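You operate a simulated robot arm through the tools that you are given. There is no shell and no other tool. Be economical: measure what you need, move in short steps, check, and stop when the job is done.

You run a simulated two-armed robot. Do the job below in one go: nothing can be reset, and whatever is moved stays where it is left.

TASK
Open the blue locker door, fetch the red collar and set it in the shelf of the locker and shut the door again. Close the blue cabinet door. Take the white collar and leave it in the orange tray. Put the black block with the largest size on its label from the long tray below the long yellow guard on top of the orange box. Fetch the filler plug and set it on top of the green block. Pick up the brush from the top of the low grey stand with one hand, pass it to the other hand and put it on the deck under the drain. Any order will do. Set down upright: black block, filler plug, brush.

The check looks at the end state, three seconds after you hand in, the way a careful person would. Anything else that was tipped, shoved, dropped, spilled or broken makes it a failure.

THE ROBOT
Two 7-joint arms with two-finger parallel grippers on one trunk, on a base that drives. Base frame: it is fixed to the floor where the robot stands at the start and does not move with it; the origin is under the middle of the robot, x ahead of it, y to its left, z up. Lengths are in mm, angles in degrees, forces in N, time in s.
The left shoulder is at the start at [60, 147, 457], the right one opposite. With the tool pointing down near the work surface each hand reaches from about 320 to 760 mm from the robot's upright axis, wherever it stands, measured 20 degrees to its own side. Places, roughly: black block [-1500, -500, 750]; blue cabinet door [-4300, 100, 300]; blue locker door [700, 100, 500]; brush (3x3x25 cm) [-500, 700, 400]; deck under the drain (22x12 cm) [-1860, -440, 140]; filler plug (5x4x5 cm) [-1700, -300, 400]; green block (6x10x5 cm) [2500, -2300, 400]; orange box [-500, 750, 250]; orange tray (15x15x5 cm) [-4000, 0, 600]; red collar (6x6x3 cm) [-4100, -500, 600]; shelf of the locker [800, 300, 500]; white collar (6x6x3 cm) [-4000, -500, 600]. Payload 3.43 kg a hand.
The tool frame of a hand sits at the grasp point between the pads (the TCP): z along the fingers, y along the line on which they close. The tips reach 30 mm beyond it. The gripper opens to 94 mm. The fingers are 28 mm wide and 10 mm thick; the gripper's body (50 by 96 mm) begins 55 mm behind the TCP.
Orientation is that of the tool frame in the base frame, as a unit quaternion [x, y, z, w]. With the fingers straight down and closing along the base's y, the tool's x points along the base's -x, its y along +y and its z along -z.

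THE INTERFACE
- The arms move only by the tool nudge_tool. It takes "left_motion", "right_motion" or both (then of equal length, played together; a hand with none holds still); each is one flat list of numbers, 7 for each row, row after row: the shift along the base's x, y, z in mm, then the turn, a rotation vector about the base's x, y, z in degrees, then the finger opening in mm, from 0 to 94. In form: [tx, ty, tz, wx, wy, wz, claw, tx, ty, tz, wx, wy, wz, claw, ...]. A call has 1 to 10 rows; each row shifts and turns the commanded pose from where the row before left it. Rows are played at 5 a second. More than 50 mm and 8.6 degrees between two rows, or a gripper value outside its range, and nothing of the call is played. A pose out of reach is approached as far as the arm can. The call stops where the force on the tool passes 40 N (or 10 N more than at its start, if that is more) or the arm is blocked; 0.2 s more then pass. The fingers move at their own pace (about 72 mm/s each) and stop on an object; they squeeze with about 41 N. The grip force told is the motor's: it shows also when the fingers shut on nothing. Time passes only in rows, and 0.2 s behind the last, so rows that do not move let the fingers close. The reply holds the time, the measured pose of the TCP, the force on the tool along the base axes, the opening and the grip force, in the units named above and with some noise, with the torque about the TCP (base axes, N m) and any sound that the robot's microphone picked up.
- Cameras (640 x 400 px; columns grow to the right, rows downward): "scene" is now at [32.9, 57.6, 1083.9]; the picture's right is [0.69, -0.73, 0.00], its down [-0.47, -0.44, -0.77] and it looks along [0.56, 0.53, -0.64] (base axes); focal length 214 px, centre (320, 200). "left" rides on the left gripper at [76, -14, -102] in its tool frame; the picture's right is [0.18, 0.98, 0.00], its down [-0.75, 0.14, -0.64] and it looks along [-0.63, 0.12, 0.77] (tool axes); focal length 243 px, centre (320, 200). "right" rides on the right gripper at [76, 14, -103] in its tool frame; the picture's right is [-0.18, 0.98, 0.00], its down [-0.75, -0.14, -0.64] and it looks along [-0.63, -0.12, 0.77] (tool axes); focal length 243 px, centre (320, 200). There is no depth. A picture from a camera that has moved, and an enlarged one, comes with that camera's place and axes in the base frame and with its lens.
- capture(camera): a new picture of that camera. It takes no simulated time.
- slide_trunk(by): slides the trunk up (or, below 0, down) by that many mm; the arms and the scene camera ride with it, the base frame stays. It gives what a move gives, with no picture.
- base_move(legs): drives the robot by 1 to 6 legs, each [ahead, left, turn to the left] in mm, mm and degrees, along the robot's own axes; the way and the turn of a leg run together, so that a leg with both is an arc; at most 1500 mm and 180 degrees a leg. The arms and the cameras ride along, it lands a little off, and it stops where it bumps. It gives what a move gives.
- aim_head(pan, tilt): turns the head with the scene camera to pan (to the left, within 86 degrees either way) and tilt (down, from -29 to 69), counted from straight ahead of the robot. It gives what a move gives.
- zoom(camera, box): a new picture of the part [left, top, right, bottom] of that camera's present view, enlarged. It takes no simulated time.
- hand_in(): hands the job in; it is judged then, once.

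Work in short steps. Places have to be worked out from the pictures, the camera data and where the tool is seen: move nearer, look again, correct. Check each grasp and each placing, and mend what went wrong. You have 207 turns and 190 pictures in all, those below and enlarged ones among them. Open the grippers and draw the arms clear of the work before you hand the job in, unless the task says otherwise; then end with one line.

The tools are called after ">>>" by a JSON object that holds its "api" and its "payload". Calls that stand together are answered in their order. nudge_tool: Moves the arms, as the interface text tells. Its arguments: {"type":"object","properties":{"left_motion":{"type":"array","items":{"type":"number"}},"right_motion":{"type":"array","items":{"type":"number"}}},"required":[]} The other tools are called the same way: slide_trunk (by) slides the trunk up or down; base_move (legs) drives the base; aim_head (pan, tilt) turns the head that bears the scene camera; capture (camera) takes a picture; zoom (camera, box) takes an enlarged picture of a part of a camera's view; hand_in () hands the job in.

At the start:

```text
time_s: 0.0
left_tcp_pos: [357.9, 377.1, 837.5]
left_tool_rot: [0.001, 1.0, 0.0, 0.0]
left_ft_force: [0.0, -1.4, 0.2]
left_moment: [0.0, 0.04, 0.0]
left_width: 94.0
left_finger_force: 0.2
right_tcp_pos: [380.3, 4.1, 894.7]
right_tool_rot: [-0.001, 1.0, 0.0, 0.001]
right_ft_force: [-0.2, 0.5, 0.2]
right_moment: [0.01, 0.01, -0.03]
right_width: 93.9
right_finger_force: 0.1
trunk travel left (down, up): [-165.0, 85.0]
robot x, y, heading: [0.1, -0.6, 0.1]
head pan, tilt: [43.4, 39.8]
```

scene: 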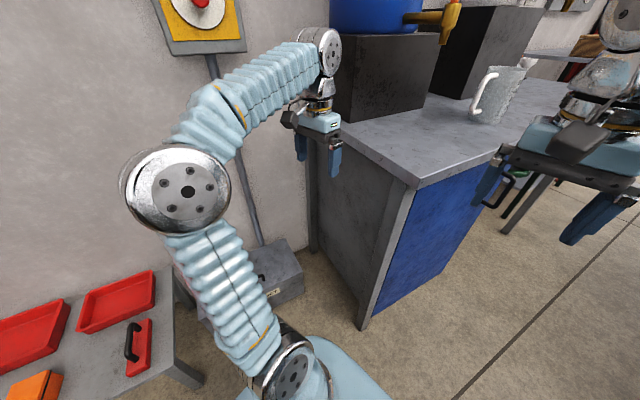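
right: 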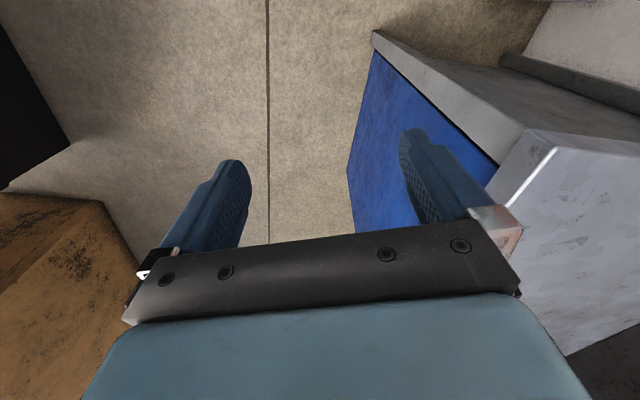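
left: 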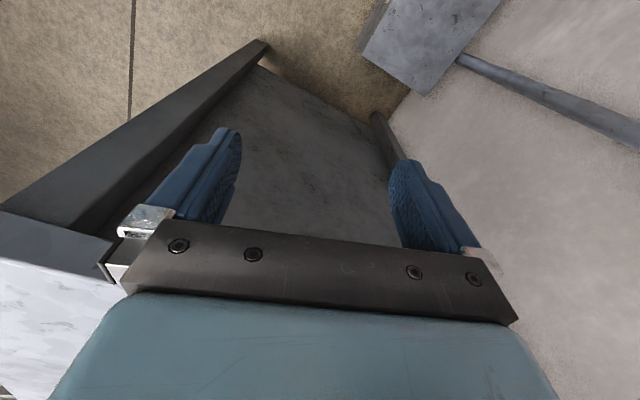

------------------------------------

Return each line exactly as written. Any picture gets left out.

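You operate a simulated robot arm through the tools that you are given. There is no shell and no other tool. Be economical: measure what you need, move in short steps, check, and stop when the job is done.

You run a simulated two-armed robot. Do the job below in one go: nothing can be reset, and whatever is moved stays where it is left.

TASK
Open the blue locker door, fetch the red collar and set it in the shelf of the locker and shut the door again. Close the blue cabinet door. Take the white collar and leave it in the orange tray. Put the black block with the largest size on its label from the long tray below the long yellow guard on top of the orange box. Fetch the filler plug and set it on top of the green block. Pick up the brush from the top of the low grey stand with one hand, pass it to the other hand and put it on the deck under the drain. Any order will do. Set down upright: black block, filler plug, brush.

The check looks at the end state, three seconds after you hand in, the way a careful person would. Anything else that was tipped, shoved, dropped, spilled or broken makes it a failure.

THE ROBOT
Two 7-joint arms with two-finger parallel grippers on one trunk, on a base that drives. Base frame: it is fixed to the floor where the robot stands at the start and does not move with it; the origin is under the middle of the robot, x ahead of it, y to its left, z up. Lengths are in mm, angles in degrees, forces in N, time in s.
The left shoulder is at the start at [60, 147, 457], the right one opposite. With the tool pointing down near the work surface each hand reaches from about 320 to 760 mm from the robot's upright axis, wherever it stands, measured 20 degrees to its own side. Places, roughly: black block [-1500, -500, 750]; blue cabinet door [-4300, 100, 300]; blue locker door [700, 100, 500]; brush (3x3x25 cm) [-500, 700, 400]; deck under the drain (22x12 cm) [-1860, -440, 140]; filler plug (5x4x5 cm) [-1700, -300, 400]; green block (6x10x5 cm) [2500, -2300, 400]; orange box [-500, 750, 250]; orange tray (15x15x5 cm) [-4000, 0, 600]; red collar (6x6x3 cm) [-4100, -500, 600]; shelf of the locker [800, 300, 500]; white collar (6x6x3 cm) [-4000, -500, 600]. Payload 3.43 kg a hand.
The tool frame of a hand sits at the grasp point between the pads (the TCP): z along the fingers, y along the line on which they close. The tips reach 30 mm beyond it. The gripper opens to 94 mm. The fingers are 28 mm wide and 10 mm thick; the gripper's body (50 by 96 mm) begins 55 mm behind the TCP.
Orientation is that of the tool frame in the base frame, as a unit quaternion [x, y, z, w]. With the fingers straight down and closing along the base's y, the tool's x points along the base's -x, its y along +y and its z along -z.

THE INTERFACE
- The arms move only by the tool nudge_tool. It takes "left_motion", "right_motion" or both (then of equal length, played together; a hand with none holds still); each is one flat list of numbers, 7 for each row, row after row: the shift along the base's x, y, z in mm, then the turn, a rotation vector about the base's x, y, z in degrees, then the finger opening in mm, from 0 to 94. In form: [tx, ty, tz, wx, wy, wz, claw, tx, ty, tz, wx, wy, wz, claw, ...]. A call has 1 to 10 rows; each row shifts and turns the commanded pose from where the row before left it. Rows are played at 5 a second. More than 50 mm and 8.6 degrees between two rows, or a gripper value outside its range, and nothing of the call is played. A pose out of reach is approached as far as the arm can. The call stops where the force on the tool passes 40 N (or 10 N more than at its start, if that is more) or the arm is blocked; 0.2 s more then pass. The fingers move at their own pace (about 72 mm/s each) and stop on an object; they squeeze with about 41 N. The grip force told is the motor's: it shows also when the fingers shut on nothing. Time passes only in rows, and 0.2 s behind the last, so rows that do not move let the fingers close. The reply holds the time, the measured pose of the TCP, the force on the tool along the base axes, the opening and the grip force, in the units named above and with some noise, with the torque about the TCP (base axes, N m) and any sound that the robot's microphone picked up.
- Cameras (640 x 400 px; columns grow to the right, rows downward): "scene" is now at [32.9, 57.6, 1083.9]; the picture's right is [0.69, -0.73, 0.00], its down [-0.47, -0.44, -0.77] and it looks along [0.56, 0.53, -0.64] (base axes); focal length 214 px, centre (320, 200). "left" rides on the left gripper at [76, -14, -102] in its tool frame; the picture's right is [0.18, 0.98, 0.00], its down [-0.75, 0.14, -0.64] and it looks along [-0.63, 0.12, 0.77] (tool axes); focal length 243 px, centre (320, 200). "right" rides on the right gripper at [76, 14, -103] in its tool frame; the picture's right is [-0.18, 0.98, 0.00], its down [-0.75, -0.14, -0.64] and it looks along [-0.63, -0.12, 0.77] (tool axes); focal length 243 px, centre (320, 200). There is no depth. A picture from a camera that has moved, and an enlarged one, comes with that camera's place and axes in the base frame and with its lens.
- capture(camera): a new picture of that camera. It takes no simulated time.
- slide_trunk(by): slides the trunk up (or, below 0, down) by that many mm; the arms and the scene camera ride with it, the base frame stays. It gives what a move gives, with no picture.
- base_move(legs): drives the robot by 1 to 6 legs, each [ahead, left, turn to the left] in mm, mm and degrees, along the robot's own axes; the way and the turn of a leg run together, so that a leg with both is an arc; at most 1500 mm and 180 degrees a leg. The arms and the cameras ride along, it lands a little off, and it stops where it bumps. It gives what a move gives.
- aim_head(pan, tilt): turns the head with the scene camera to pan (to the left, within 86 degrees either way) and tilt (down, from -29 to 69), counted from straight ahead of the robot. It gives what a move gives.
- zoom(camera, box): a new picture of the part [left, top, right, bottom] of that camera's present view, enlarged. It takes no simulated time.
- hand_in(): hands the job in; it is judged then, once.

Work in short steps. Places have to be worked out from the pictures, the camera data and where the tool is seen: move nearer, look again, correct. Check each grasp and each placing, and mend what went wrong. You have 207 turns and 190 pictures in all, those below and enlarged ones among them. Open the grippers and draw the arms clear of the work before you hand the job in, unless the task says otherwise; then end with one line.

The tools are called after ">>>" by a JSON object that holds its "api" and its "payload". Calls that stand together are answered in their order. nudge_tool: Moves the arms, as the interface text tells. Its arguments: {"type":"object","properties":{"left_motion":{"type":"array","items":{"type":"number"}},"right_motion":{"type":"array","items":{"type":"number"}}},"required":[]} The other tools are called the same way: slide_trunk (by) slides the trunk up or down; base_move (legs) drives the base; aim_head (pan, tilt) turns the head that bears the scene camera; capture (camera) takes a picture; zoom (camera, box) takes an enlarged picture of a part of a camera's view; hand_in () hands the job in.

At the start:

```text
time_s: 0.0
left_tcp_pos: [357.9, 377.1, 837.5]
left_tool_rot: [0.001, 1.0, 0.0, 0.0]
left_ft_force: [0.0, -1.4, 0.2]
left_moment: [0.0, 0.04, 0.0]
left_width: 94.0
left_finger_force: 0.2
right_tcp_pos: [380.3, 4.1, 894.7]
right_tool_rot: [-0.001, 1.0, 0.0, 0.001]
right_ft_force: [-0.2, 0.5, 0.2]
right_moment: [0.01, 0.01, -0.03]
right_width: 93.9
right_finger_force: 0.1
trunk travel left (down, up): [-165.0, 85.0]
robot x, y, heading: [0.1, -0.6, 0.1]
head pan, tilt: [43.4, 39.8]
```

scene: 
right: 
left: 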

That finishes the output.